It’s not unusual for technology to impact the way that various industries conduct business. It’s also not unusual for emerging technologies to raise concerns among professionals and the general public. Both of these are especially true in modern pharmacy. As technologies are released and implemented, they are having an impact on pharmacists and the pharmacies they work in. Here’s how new technology is impacting pharmacies today:
Rather than standing behind a counter for eight to ten hours a day, handing out medications and advising patients of their side-effects, pharmacists are now able to spend more time on the hospital floor. It’s not unusual for pharmacists to make rounds in the hospital alongside doctors and nurses. In fact, of hospitals that have more than 300 beds, 43 percent have pharmacists that are able to make rounds, talking with patients and reviewing charts.
In 2003, only 2.7 percent of hospitals were utilizing computerized prescribing software. In 2010, that number increased to 18.9 percent. Hospitals utilizing computerized entry have witnessed a surge in both efficiency and patient safety. It is expected that the use of automated dispensing systems in the very near future will increase safety and efficiency to an even greater level.
Though they aren’t commonplace today, patients will be able to refill their medications after-hours very soon. Dispensing kiosks will allow patients to refill prescriptions even when the pharmacy is closed. This technology is expected to increase the efficiency of pharmacies and patient compliance. Automatic dispensing is also expected to lower the operating costs of pharmacies, forcing pharmacists to discover new sources of revenue.
Software is being developed that will allow pharmacists to send text messages to patients, reminding them to check their blood glucose levels, take their medication and even refill medications before they run out.
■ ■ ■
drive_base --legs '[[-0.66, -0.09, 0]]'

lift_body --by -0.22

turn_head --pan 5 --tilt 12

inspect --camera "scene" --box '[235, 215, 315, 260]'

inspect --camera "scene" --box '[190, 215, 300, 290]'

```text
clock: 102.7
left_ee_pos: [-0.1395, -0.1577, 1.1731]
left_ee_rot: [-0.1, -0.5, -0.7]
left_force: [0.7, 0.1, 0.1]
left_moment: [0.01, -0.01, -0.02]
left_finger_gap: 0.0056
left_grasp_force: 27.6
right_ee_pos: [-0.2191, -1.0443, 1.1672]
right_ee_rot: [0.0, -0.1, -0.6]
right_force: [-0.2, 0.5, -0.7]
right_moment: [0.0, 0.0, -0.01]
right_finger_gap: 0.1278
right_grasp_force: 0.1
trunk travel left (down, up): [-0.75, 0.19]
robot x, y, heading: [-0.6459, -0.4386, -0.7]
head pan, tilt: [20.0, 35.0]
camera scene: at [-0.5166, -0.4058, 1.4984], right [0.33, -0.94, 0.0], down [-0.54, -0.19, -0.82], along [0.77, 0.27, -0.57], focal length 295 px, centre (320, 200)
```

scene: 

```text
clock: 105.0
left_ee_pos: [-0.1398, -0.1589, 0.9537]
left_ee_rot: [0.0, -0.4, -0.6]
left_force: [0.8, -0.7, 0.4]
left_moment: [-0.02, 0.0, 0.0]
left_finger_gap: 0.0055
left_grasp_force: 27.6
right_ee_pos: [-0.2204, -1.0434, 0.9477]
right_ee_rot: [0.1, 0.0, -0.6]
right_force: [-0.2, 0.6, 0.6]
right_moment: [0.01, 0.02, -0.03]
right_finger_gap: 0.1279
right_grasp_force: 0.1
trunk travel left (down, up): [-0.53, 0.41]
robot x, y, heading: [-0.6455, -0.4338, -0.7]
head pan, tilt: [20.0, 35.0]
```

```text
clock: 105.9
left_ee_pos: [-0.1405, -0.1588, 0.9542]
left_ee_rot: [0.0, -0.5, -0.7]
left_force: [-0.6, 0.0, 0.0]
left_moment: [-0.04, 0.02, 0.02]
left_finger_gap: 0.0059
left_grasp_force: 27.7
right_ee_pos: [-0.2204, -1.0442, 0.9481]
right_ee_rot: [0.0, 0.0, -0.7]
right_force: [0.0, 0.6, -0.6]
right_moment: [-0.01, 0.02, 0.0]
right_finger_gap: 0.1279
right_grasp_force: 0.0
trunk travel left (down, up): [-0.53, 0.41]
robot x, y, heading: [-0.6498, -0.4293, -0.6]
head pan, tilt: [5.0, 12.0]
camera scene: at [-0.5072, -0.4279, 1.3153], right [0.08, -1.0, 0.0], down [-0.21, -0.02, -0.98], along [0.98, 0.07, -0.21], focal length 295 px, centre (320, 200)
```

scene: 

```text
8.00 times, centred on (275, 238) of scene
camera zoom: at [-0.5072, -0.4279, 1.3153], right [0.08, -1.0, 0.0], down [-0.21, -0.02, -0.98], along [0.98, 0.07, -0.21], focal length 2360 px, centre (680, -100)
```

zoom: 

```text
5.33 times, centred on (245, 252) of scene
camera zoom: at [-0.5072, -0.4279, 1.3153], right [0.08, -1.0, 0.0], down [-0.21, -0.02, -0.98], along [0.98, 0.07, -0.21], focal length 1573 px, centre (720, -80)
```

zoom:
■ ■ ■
Pharmacists expect that this technology will increase patient compliance and put a greater focus on prescription safety. According to today’s pharmacists, being able to contact patients after they’ve left the pharmacy will eventually lead to better self-care.
One of the drawbacks of technology in any industry is data-mining. Data-mining is conducted by third-party companies in order to secure the information of potential customers and clients. Pharmacists have a valid concern when you take into account that private, medical information will be stored on networks that may be hacked or mined. Tough security measures are in place, no system is full-proof. People filling prescriptions assume a level of privacy that, unfortunately, may be lessened in the face of technology.
Technology has benefits and drawbacks no matter the industry it is used in. While new and emerging technologies can benefit both pharmacists and patients alike. Though there may be problems associated with the use of technology in pharmacies, it is expected that the benefits will far outweigh any issues that arise.